[Start of DATASET CONTENT]
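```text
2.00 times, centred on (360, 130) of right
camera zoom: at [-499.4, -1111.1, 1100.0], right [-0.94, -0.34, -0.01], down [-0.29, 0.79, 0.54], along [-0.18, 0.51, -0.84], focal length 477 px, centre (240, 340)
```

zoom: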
[End of DATASET CONTENT]
WHAT IS EXPECTED: Print out the whole listing exactly as it appears.

EXERCISE OUTPUT:
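```text
2.00 times, centred on (360, 130) of right
camera zoom: at [-499.4, -1111.1, 1100.0], right [-0.94, -0.34, -0.01], down [-0.29, 0.79, 0.54], along [-0.18, 0.51, -0.84], focal length 477 px, centre (240, 340)
```

zoom: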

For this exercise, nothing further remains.